Q: What changed with dYdX v4?
A: dYdX v4 introduces a dedicated Layer 1 blockchain built on Cosmos SDK, moving away from Ethereum dependency. This enables faster execution, lower costs, and most importantly, allows DYDX token holders to earn 100% of protocol fees through staking.

Q: How do I start earning from DYDX staking?
A: You must first bridge your ethDYDX from Ethereum to the dYdX Chain via the official bridge. Once converted 1:1 to native DYDX, you can stake through approved validators to begin earning fee rewards.

Q: Is DYDX staking safe?
A: Like all PoS systems, risks include slashing for validator misbehavior and smart contract vulnerabilities. However, dYdX Chain uses audited Cosmos SDK modules and follows industry best practices. Always use trusted validators and do your own research.
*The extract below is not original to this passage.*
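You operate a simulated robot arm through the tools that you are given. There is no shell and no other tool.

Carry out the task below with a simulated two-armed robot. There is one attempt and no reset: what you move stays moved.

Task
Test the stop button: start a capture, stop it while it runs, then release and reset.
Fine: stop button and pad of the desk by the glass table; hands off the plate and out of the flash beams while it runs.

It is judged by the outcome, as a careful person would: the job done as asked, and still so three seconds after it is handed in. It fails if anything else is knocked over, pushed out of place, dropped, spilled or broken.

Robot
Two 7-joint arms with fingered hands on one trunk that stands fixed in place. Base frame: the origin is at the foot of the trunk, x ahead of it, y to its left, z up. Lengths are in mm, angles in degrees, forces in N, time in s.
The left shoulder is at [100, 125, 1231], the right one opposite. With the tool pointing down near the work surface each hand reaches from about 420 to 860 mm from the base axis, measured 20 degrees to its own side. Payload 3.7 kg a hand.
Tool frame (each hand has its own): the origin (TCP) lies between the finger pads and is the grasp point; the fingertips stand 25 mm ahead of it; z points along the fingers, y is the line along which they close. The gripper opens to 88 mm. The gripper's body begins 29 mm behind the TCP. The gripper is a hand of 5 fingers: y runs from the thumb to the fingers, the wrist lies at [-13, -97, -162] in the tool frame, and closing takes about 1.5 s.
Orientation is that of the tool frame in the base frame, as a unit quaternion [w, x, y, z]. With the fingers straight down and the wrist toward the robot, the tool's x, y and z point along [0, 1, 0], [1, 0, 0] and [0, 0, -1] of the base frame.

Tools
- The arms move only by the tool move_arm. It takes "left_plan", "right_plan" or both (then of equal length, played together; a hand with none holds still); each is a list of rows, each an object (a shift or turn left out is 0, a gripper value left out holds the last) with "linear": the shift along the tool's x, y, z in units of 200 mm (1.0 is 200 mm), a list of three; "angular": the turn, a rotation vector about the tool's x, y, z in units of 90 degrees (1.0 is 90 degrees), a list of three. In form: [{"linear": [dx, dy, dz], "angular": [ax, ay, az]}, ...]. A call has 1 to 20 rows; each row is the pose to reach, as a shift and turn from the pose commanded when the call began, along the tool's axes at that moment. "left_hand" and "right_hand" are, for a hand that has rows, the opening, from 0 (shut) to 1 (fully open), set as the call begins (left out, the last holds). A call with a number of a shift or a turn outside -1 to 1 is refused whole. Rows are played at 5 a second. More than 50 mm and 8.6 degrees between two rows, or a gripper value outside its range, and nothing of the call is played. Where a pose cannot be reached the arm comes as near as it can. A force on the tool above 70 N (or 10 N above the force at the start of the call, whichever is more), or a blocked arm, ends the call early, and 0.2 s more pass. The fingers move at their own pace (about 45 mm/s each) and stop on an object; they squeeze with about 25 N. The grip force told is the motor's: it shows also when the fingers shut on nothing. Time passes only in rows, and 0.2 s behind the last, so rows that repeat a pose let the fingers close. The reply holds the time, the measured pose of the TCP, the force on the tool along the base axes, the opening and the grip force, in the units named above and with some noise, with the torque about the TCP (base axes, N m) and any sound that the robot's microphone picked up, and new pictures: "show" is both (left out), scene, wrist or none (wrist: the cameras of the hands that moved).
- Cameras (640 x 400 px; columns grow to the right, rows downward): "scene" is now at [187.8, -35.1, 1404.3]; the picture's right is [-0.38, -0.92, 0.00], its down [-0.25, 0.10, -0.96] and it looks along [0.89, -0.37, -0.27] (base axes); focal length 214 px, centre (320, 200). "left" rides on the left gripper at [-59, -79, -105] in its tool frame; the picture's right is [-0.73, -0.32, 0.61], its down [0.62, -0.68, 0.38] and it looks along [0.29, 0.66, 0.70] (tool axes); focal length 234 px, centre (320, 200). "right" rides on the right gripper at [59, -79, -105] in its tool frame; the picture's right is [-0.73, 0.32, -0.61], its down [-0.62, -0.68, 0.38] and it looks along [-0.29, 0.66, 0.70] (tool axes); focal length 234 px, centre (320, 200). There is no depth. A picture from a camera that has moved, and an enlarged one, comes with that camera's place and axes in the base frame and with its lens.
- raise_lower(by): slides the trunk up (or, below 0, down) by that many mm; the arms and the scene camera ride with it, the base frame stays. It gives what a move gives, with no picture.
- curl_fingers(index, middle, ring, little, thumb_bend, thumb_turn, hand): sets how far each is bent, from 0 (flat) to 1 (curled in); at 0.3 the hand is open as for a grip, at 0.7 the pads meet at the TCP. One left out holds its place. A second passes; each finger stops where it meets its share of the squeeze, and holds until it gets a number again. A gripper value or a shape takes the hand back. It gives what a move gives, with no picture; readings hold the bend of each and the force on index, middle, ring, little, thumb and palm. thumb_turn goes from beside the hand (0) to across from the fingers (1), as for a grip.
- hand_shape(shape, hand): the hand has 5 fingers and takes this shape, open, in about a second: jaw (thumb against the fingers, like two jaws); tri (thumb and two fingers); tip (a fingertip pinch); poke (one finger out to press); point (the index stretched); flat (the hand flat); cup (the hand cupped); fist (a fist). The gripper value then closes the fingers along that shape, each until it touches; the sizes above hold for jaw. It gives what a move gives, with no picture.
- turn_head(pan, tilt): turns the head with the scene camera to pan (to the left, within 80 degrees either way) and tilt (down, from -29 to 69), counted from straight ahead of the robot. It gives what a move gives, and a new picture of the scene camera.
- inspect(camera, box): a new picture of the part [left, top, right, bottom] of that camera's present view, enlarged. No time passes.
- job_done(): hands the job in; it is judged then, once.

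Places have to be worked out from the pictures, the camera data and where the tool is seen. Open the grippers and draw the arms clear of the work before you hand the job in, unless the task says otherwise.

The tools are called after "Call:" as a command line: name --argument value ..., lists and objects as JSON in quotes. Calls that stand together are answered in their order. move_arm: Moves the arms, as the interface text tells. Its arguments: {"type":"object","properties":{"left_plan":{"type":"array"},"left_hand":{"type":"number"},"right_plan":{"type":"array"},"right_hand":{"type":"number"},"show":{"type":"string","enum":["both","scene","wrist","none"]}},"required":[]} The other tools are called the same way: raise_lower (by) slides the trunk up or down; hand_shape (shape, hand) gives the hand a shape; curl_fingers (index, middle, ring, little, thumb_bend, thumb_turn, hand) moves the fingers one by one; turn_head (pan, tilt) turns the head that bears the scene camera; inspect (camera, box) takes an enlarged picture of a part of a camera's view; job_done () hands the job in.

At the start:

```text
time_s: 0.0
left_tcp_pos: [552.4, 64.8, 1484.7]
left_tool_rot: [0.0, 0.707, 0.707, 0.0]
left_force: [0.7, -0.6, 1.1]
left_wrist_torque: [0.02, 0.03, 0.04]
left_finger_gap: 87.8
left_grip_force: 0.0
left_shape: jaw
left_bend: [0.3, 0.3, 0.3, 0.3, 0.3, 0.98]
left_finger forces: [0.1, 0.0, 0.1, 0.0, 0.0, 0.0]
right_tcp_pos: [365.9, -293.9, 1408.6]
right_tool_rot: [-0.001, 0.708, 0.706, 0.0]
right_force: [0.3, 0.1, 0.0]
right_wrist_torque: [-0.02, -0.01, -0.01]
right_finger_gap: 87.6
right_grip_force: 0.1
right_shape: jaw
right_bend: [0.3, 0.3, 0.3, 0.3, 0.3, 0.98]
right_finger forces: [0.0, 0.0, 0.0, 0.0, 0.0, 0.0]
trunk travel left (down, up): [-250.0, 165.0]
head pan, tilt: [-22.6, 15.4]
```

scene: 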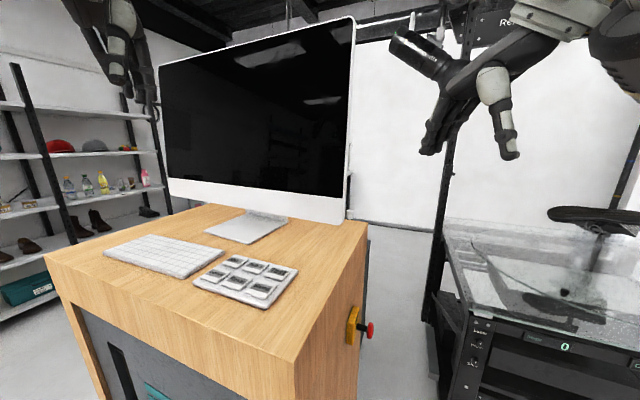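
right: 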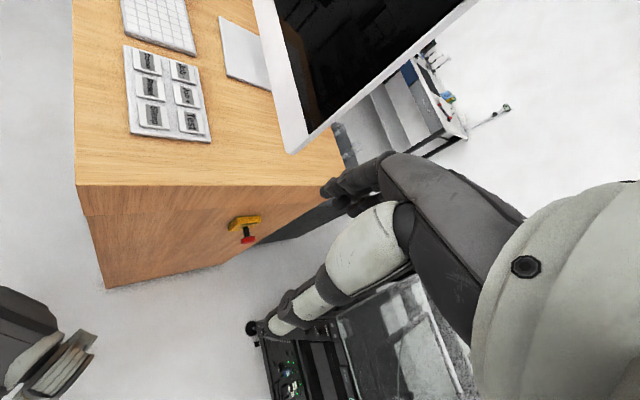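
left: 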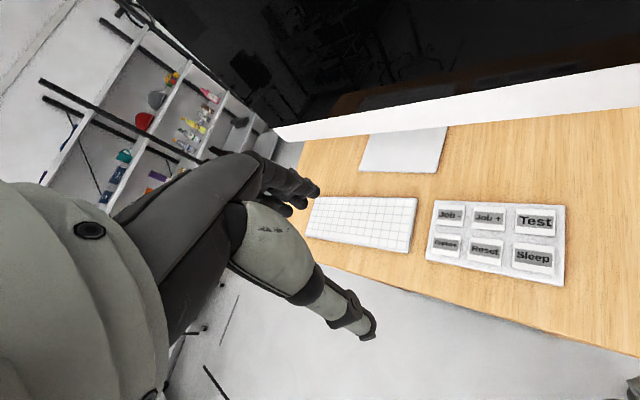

Q: Why did dYdX leave Ethereum?
A: While Ethereum offers security and liquidity, it lacks customization for high-frequency derivatives trading. By building its own chain, dYdX gains full control over latency, throughput, and fee structure — critical for competitive trading performance.

Q: Will high inflation or token unlocks affect DYDX price?
A: Yes — a significant token unlock is expected in December, which could increase selling pressure. Combined with potential short-term low yields, this may create volatility. Long-term value will depend on actual adoption and fee generation.

Q: Can I still trade on dYdX v3?
A: Yes — v3 remains operational for now, but focus is shifting toward v4 adoption. Users are encouraged to migrate positions gradually as v4 liquidity grows.

Final Thoughts: A New Era for DYDX

The launch of dYdX Chain marks more than a technical upgrade — it signals a philosophical shift toward true decentralization and user-owned finance. By distributing 100% of fees to stakers and removing centralized stakeholders from reward capture, dYdX sets a new standard for community-aligned protocols.

While early trading volumes are low, the foundation is now set. If dYdX can attract liquidity and traders to its new chain, DYDX could evolve into one of DeFi’s most compelling income-generating assets.

As always, investors should conduct thorough due diligence. Risks such as upcoming token unlocks and cross-ecosystem liquidity challenges remain relevant. But with v4 live and staking active, the path forward is clearer than ever.